_Directions_
Your task is to write out exactly the lines from the line containing "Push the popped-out" through the end of the records, inclusive at both ends.

_Information provided_
::::

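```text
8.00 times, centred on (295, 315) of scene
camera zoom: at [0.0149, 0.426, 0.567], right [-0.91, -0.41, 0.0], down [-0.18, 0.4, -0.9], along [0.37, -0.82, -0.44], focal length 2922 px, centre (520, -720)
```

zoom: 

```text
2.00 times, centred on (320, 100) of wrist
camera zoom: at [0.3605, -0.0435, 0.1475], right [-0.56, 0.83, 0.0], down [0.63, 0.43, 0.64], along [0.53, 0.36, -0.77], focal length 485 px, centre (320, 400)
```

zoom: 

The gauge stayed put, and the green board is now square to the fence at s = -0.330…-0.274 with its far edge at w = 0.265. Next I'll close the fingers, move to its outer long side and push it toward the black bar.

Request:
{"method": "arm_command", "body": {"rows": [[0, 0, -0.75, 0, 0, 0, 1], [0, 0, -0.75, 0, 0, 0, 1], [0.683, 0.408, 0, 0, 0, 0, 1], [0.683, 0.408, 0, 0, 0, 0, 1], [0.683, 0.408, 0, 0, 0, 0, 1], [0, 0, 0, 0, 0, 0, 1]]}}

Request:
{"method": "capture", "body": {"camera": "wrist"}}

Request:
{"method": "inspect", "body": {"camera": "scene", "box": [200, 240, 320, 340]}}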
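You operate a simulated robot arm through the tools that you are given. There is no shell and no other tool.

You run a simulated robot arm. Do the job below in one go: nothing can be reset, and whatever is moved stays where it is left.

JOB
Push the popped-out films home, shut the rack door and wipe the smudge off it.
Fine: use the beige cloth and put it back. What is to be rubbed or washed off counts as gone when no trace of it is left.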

::::

_Reply to the exercise_
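Push the popped-out films home, shut the rack door and wipe the smudge off it.
Fine: use the beige cloth and put it back. What is to be rubbed or washed off counts as gone when no trace of it is left.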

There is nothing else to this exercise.